Informasi yang beredar menyebutkan, komunitas LGBT aktif di Jayapura dan sering mengadakan pertemuan. Seorang dokter spesialis dari RSUD Jayapura menjelaskan bahwa penularan HIV/AIDS pada kaum LSL (lelaki seks lelaki) atau Gay sering terjadi melalui hubungan anal, yang meningkatkan risiko Infeksi Menular Seksual (IMS). IMS sendiri merupakan salah satu gerbang masuknya HIV.
Dokter tersebut menambahkan, situasi menjadi lebih kompleks ketika seseorang adalah gay namun juga biseksual, karena berpotensi menularkan virus baik kepada laki-laki maupun perempuan.
Penting untuk dicatat bahwa penyebaran HIV/AIDS tidak terbatas pada komunitas LGBT. Siapapun dengan perilaku seks bebas berisiko tinggi terinfeksi.
"LGBT hanyalah salah satu faktor penyumbang HIV/AIDS. Faktor lain termasuk penggunaan jarum suntik narkoba, berganti-ganti pasangan, dan perilaku seks tidak aman," jelasnya.
HIV menyerang sel darah putih, khususnya limfosit sel CD4. Pada tahap awal, infeksi seringkali tidak menunjukkan gejala dan penderita merasa sehat. Inilah mengapa banyak orang tidak menyadari bahwa mereka telah terinfeksi.
"Penderita sering merasa sehat pada stadium awal karena tidak ada gejala. Namun, setelah memasuki stadium 3 dan 4, infeksi baru terdeteksi setelah muncul infeksi oportunistik," ungkapnya.

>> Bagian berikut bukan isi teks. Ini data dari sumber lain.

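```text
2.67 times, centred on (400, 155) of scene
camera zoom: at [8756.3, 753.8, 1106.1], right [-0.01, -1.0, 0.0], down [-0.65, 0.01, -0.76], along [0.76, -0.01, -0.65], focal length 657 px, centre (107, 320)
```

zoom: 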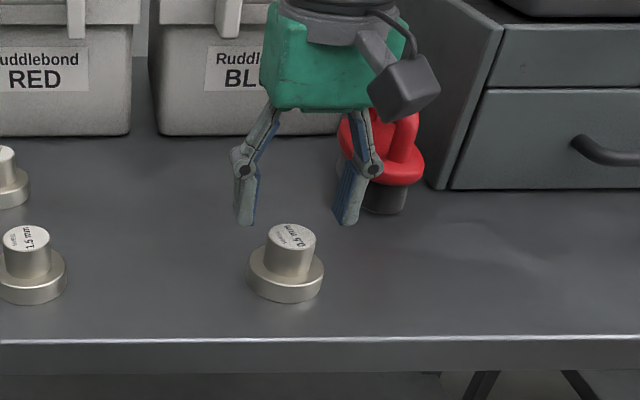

Dilaporkan bahwa anggota komunitas LGBT cenderung enggan melakukan pemeriksaan karena merasa malu. Mereka biasanya mencari pengobatan di Voluntary Counseling Test (VCT), di mana mereka dapat memperoleh obat dan layanan lain yang dibutuhkan.
"Mereka akan menjalani pengobatan VCT, terkadang di puskesmas, setelah didiagnosis HIV/AIDS," jelasnya.
Masyarakat diimbau untuk menghindari seks bebas dan mempraktikkan hubungan yang normal, yaitu hubungan antara laki-laki dan perempuan dalam ikatan pernikahan yang sah dan setia.
"Angka IMS di Papua cukup tinggi karena kurangnya pengetahuan, rasa ingin mencoba, dan pergaulan yang terlalu bebas. Inilah masalah yang kami hadapi di lapangan," pungkasnya.